*WHAT IS NEEDED*
Your answer continues the selected passage from its final sentence.

*SELECTED PASSAGE*

⁂

As one of the fastest-growing cities in the southeast, Durham, North Carolina is facing a unique set of challenges, with both historic and modern issues forming the bulk of the city’s community concerns. As Durham, NC continues its centuries-long transformation from its roots in the textile and tobacco industries to its current revitalization as a knowledge and service-based economy, growing pains are to be expected. And with the 2023 elections in Durham, NC just around the corner (the primary is on Tuesday, October 10), these issues are at the top of mind for Durham’s voters.
These growing pains are leading community leaders, voters, and residents to tackle thorny issues like urban development, gun violence, affordable housing, and improving community engagement among Durham citizens to better effect grassroots solutions on their local government. Balancing explosive growth and economic change with the needs and wants of the community is no small feat, but transformation is nothing new to Durham, NC. The city has undergone several evolutions throughout its history, and its residents currently sit at the precipice of another pivotal moment in the city’s development.
There’s a lot to get into. So let’s break it down bit by bit in this comprehensive overview of Durham’s biggest problems.
Perhaps among the hottest-button issues currently facing Durham voters and residents is the issue of urban development and gentrification. That is, as the city continues to modernize economically, new building developments are being constructed at the expense of the city’s older infrastructure. This isn’t necessarily a bad thing, of course, but as is the case with many other cities across the nation, Durham residents have expressed concern that these new buildings and businesses may be contributing to the loss of Durham’s unique character.
Gentrification and urban development are particularly complex issues because they intersect with basically every other issue that faces Durham residents: the city’s physical aesthetics, affordable housing, racial discrimination, an imbalance of opportunity, and even gun violence and crime rates. After all, a city at its very core is composed of two central factors: the buildings and the residents. Any time one of those central categories undergoes generational changes, the other will soon follow. So as we unpack the effects that modern urban developments and gentrification has on Durham, NC, we’ll break it down by each cross-issue that it influences.
For instance – even more critical than the city’s aesthetic character are the challenging economics that these new developments represent. As property values rise in accordance with these new businesses and developments, both the demographic makeup and affordability of living in Durham have started undergoing pretty dramatic changes. From 2010 to 2019, the span of an entire decade, property values in Durham increased by over 50% – and across the past two decades, from the start of the new millennium to present day, downtown Durham’s population has become 50% whiter.
The city has realized this is a problem. With ongoing gentrification straining both affordable housing and racial equality, Durham in 2021 approved a $750 tax credit that low-income, longtime Durham residents can take advantage of to offset their soaring property taxes and housing expenses. Unfortunately, this measure was only implemented in the 2021 tax year, and the types of developments that have led to skyrocketing property taxes, rents, and mortgage rates haven’t slowed down in the slightest.
It’s safe to say the issue of how gentrification exposes Durham’s economic and racial fault lines is far from adequately addressed, if such a trend can ever truly be “adequately” addressed by the time Durham’s elections come around.

⁂

*DATA SHOWN*
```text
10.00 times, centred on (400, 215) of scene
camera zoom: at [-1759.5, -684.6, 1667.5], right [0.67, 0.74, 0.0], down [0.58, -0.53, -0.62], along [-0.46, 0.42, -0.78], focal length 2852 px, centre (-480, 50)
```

⁂

*EXERCISE ANSWER*
As a direct consequence of Durham’s ongoing gentrified redevelopments, housing costs have significantly risen in the city, which has had the effect of forcing out the city’s lower-income residents and renters. Census Bureau studies indicate that between 2011 and 2017, the average rent in Durham skyrocketed 34%, a figure which is almost undoubtedly higher in the year 2023.
Such rapid increases in standard housing costs, without a complimentary rise in income, had has predictably detrimental effects on the city’s renting class: the Urban Institute found that out of every 100 low-income Durham residents (defined as anyone making 30% or less than the city’s median income), there are only 34 affordable apartments, leaving 67% of the city’s poorest residents stuck between a rock and a hard place. And even among these “affordable apartments,” rent costs are an extreme burden: over 22% of the city’s renters have to spend over half of their income on rent and utilities alone.
And of course, complicating this thorny issue even further is how such financial strains on housing affect Durham’s racial communities in vastly different ways.
Like many cities across the United States, Durham has a long history of its black residents being affected by the practice of redlining – in which residents of “undesirable neighborhoods” are denied the same financial resources as residents elsewhere. Redlining is a huge problem that affects more than just Durham, of course, but Durham itself is still wrangling with the thorny and discriminatory history of redlining. Since the majority of U.S. household wealth is directly tied to homeownership, black families that were relegated to redlined districts never got to take advantage of rising property values or the types of home and business loans available to residents in non-redlined districts.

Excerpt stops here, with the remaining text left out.